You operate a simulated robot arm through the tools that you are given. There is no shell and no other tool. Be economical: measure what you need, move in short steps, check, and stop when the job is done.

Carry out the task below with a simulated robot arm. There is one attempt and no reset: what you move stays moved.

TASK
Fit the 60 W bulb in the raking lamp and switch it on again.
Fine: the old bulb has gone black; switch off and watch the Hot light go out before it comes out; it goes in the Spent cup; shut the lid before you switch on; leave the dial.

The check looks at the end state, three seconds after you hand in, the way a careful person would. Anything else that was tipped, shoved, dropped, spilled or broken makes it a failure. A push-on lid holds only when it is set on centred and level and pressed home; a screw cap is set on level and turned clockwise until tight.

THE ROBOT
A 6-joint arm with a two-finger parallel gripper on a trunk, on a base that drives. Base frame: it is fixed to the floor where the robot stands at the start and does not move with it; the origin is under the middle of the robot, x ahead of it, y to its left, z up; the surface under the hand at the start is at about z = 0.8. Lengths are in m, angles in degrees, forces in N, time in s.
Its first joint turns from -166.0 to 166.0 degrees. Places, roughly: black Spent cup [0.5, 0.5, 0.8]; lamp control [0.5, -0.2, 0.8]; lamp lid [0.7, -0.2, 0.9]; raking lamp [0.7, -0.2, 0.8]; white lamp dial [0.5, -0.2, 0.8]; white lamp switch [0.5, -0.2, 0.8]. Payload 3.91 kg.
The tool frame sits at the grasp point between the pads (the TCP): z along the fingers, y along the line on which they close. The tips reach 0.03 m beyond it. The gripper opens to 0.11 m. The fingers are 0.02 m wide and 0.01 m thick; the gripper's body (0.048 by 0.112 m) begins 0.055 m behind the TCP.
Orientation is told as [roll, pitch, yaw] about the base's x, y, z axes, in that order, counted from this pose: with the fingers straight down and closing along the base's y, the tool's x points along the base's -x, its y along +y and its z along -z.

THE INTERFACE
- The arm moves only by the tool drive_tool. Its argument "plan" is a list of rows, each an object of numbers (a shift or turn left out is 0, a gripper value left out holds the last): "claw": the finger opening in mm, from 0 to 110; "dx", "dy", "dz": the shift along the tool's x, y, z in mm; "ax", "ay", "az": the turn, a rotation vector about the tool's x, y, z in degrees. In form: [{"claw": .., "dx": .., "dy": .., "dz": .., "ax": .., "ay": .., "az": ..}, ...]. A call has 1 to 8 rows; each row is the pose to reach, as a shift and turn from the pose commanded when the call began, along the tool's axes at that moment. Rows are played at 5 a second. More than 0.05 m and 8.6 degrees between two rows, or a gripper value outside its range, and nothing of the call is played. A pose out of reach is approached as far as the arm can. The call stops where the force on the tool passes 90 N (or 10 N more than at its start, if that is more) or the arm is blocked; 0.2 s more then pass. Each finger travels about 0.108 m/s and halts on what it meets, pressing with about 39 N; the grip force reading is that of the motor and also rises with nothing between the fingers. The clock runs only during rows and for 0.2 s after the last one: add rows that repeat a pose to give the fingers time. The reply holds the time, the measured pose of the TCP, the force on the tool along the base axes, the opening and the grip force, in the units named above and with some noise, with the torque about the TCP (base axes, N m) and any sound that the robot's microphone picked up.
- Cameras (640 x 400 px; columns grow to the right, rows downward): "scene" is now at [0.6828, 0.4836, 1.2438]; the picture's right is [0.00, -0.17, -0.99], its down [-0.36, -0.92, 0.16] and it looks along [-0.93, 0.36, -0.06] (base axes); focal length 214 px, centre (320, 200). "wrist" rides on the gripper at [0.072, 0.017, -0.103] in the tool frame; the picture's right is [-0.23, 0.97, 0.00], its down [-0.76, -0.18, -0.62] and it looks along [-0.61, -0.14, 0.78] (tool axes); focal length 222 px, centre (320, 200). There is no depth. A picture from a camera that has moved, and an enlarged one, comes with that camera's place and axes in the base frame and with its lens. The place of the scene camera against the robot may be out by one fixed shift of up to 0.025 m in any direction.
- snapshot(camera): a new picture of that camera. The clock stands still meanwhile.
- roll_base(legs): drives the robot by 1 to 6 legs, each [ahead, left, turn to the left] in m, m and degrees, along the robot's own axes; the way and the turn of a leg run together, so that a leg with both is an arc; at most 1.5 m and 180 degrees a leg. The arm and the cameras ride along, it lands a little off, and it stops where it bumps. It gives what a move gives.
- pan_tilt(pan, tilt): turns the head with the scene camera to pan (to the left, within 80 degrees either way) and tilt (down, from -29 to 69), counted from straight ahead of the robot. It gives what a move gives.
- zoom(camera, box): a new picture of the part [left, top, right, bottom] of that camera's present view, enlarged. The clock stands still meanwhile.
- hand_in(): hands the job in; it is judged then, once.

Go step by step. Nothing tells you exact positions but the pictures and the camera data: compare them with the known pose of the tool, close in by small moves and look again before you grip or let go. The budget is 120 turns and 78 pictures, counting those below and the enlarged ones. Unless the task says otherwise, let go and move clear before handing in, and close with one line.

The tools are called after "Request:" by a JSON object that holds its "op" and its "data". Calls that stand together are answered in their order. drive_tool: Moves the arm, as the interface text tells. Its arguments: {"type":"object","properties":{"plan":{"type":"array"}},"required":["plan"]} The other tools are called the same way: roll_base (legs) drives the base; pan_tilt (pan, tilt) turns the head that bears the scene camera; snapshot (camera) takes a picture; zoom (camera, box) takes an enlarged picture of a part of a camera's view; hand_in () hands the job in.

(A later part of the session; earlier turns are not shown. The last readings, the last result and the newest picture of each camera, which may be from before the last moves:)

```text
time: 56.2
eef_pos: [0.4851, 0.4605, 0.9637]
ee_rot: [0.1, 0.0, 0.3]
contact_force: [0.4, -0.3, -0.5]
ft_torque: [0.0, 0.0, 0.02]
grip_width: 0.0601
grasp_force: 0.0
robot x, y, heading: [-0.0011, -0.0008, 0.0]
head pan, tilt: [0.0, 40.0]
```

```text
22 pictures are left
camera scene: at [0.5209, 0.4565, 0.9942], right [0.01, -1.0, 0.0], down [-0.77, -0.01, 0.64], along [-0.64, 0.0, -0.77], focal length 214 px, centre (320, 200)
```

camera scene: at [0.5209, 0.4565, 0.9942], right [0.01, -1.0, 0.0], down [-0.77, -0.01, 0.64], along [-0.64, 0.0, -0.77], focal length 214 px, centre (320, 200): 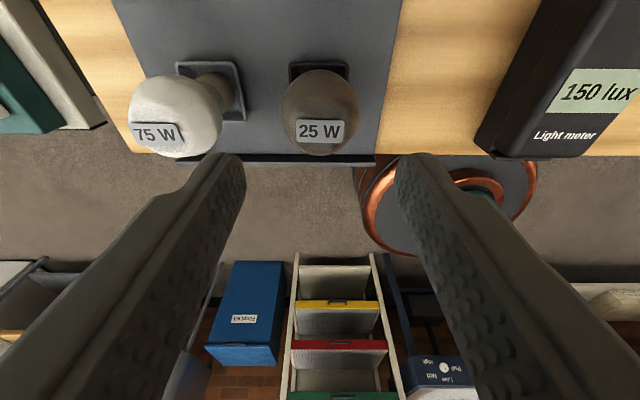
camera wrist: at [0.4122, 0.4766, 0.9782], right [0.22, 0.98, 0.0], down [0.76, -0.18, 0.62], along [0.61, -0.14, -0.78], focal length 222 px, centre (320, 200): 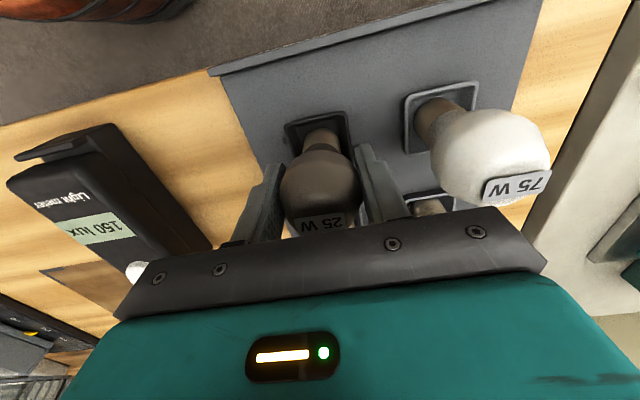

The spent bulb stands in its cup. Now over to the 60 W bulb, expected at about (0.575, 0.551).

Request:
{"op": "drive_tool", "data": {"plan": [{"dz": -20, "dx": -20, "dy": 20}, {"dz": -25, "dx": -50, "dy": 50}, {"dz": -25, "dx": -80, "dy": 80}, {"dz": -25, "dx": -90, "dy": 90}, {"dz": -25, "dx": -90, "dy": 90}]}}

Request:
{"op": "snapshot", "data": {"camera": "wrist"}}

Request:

:: WORK TO DO ::
Output all of the data exactly as it stands, minus any images.

:: ANSWER TO THE EXERCISE ::
You operate a simulated robot arm through the tools that you are given. There is no shell and no other tool. Be economical: measure what you need, move in short steps, check, and stop when the job is done.

Carry out the task below with a simulated robot arm. There is one attempt and no reset: what you move stays moved.

TASK
Fit the 60 W bulb in the raking lamp and switch it on again.
Fine: the old bulb has gone black; switch off and watch the Hot light go out before it comes out; it goes in the Spent cup; shut the lid before you switch on; leave the dial.

The check looks at the end state, three seconds after you hand in, the way a careful person would. Anything else that was tipped, shoved, dropped, spilled or broken makes it a failure. A push-on lid holds only when it is set on centred and level and pressed home; a screw cap is set on level and turned clockwise until tight.

THE ROBOT
A 6-joint arm with a two-finger parallel gripper on a trunk, on a base that drives. Base frame: it is fixed to the floor where the robot stands at the start and does not move with it; the origin is under the middle of the robot, x ahead of it, y to its left, z up; the surface under the hand at the start is at about z = 0.8. Lengths are in m, angles in degrees, forces in N, time in s.
Its first joint turns from -166.0 to 166.0 degrees. Places, roughly: black Spent cup [0.5, 0.5, 0.8]; lamp control [0.5, -0.2, 0.8]; lamp lid [0.7, -0.2, 0.9]; raking lamp [0.7, -0.2, 0.8]; white lamp dial [0.5, -0.2, 0.8]; white lamp switch [0.5, -0.2, 0.8]. Payload 3.91 kg.
The tool frame sits at the grasp point between the pads (the TCP): z along the fingers, y along the line on which they close. The tips reach 0.03 m beyond it. The gripper opens to 0.11 m. The fingers are 0.02 m wide and 0.01 m thick; the gripper's body (0.048 by 0.112 m) begins 0.055 m behind the TCP.
Orientation is told as [roll, pitch, yaw] about the base's x, y, z axes, in that order, counted from this pose: with the fingers straight down and closing along the base's y, the tool's x points along the base's -x, its y along +y and its z along -z.

THE INTERFACE
- The arm moves only by the tool drive_tool. Its argument "plan" is a list of rows, each an object of numbers (a shift or turn left out is 0, a gripper value left out holds the last): "claw": the finger opening in mm, from 0 to 110; "dx", "dy", "dz": the shift along the tool's x, y, z in mm; "ax", "ay", "az": the turn, a rotation vector about the tool's x, y, z in degrees. In form: [{"claw": .., "dx": .., "dy": .., "dz": .., "ax": .., "ay": .., "az": ..}, ...]. A call has 1 to 8 rows; each row is the pose to reach, as a shift and turn from the pose commanded when the call began, along the tool's axes at that moment. Rows are played at 5 a second. More than 0.05 m and 8.6 degrees between two rows, or a gripper value outside its range, and nothing of the call is played. A pose out of reach is approached as far as the arm can. The call stops where the force on the tool passes 90 N (or 10 N more than at its start, if that is more) or the arm is blocked; 0.2 s more then pass. Each finger travels about 0.108 m/s and halts on what it meets, pressing with about 39 N; the grip force reading is that of the motor and also rises with nothing between the fingers. The clock runs only during rows and for 0.2 s after the last one: add rows that repeat a pose to give the fingers time. The reply holds the time, the measured pose of the TCP, the force on the tool along the base axes, the opening and the grip force, in the units named above and with some noise, with the torque about the TCP (base axes, N m) and any sound that the robot's microphone picked up.
- Cameras (640 x 400 px; columns grow to the right, rows downward): "scene" is now at [0.6828, 0.4836, 1.2438]; the picture's right is [0.00, -0.17, -0.99], its down [-0.36, -0.92, 0.16] and it looks along [-0.93, 0.36, -0.06] (base axes); focal length 214 px, centre (320, 200). "wrist" rides on the gripper at [0.072, 0.017, -0.103] in the tool frame; the picture's right is [-0.23, 0.97, 0.00], its down [-0.76, -0.18, -0.62] and it looks along [-0.61, -0.14, 0.78] (tool axes); focal length 222 px, centre (320, 200). There is no depth. A picture from a camera that has moved, and an enlarged one, comes with that camera's place and axes in the base frame and with its lens. The place of the scene camera against the robot may be out by one fixed shift of up to 0.025 m in any direction.
- snapshot(camera): a new picture of that camera. The clock stands still meanwhile.
- roll_base(legs): drives the robot by 1 to 6 legs, each [ahead, left, turn to the left] in m, m and degrees, along the robot's own axes; the way and the turn of a leg run together, so that a leg with both is an arc; at most 1.5 m and 180 degrees a leg. The arm and the cameras ride along, it lands a little off, and it stops where it bumps. It gives what a move gives.
- pan_tilt(pan, tilt): turns the head with the scene camera to pan (to the left, within 80 degrees either way) and tilt (down, from -29 to 69), counted from straight ahead of the robot. It gives what a move gives.
- zoom(camera, box): a new picture of the part [left, top, right, bottom] of that camera's present view, enlarged. The clock stands still meanwhile.
- hand_in(): hands the job in; it is judged then, once.

Go step by step. Nothing tells you exact positions but the pictures and the camera data: compare them with the known pose of the tool, close in by small moves and look again before you grip or let go. The budget is 120 turns and 78 pictures, counting those below and the enlarged ones. Unless the task says otherwise, let go and move clear before handing in, and close with one line.

The tools are called after "Request:" by a JSON object that holds its "op" and its "data". Calls that stand together are answered in their order. drive_tool: Moves the arm, as the interface text tells. Its arguments: {"type":"object","properties":{"plan":{"type":"array"}},"required":["plan"]} The other tools are called the same way: roll_base (legs) drives the base; pan_tilt (pan, tilt) turns the head that bears the scene camera; snapshot (camera) takes a picture; zoom (camera, box) takes an enlarged picture of a part of a camera's view; hand_in () hands the job in.

(A later part of the session; earlier turns are not shown. The last readings, the last result and the newest picture of each camera, which may be from before the last moves:)

```text
time: 56.2
eef_pos: [0.4851, 0.4605, 0.9637]
ee_rot: [0.1, 0.0, 0.3]
contact_force: [0.4, -0.3, -0.5]
ft_torque: [0.0, 0.0, 0.02]
grip_width: 0.0601
grasp_force: 0.0
robot x, y, heading: [-0.0011, -0.0008, 0.0]
head pan, tilt: [0.0, 40.0]
```

```text
22 pictures are left
camera scene: at [0.5209, 0.4565, 0.9942], right [0.01, -1.0, 0.0], down [-0.77, -0.01, 0.64], along [-0.64, 0.0, -0.77], focal length 214 px, centre (320, 200)
```

camera scene: at [0.5209, 0.4565, 0.9942], right [0.01, -1.0, 0.0], down [-0.77, -0.01, 0.64], along [-0.64, 0.0, -0.77], focal length 214 px, centre (320, 200): 
camera wrist: at [0.4122, 0.4766, 0.9782], right [0.22, 0.98, 0.0], down [0.76, -0.18, 0.62], along [0.61, -0.14, -0.78], focal length 222 px, centre (320, 200): 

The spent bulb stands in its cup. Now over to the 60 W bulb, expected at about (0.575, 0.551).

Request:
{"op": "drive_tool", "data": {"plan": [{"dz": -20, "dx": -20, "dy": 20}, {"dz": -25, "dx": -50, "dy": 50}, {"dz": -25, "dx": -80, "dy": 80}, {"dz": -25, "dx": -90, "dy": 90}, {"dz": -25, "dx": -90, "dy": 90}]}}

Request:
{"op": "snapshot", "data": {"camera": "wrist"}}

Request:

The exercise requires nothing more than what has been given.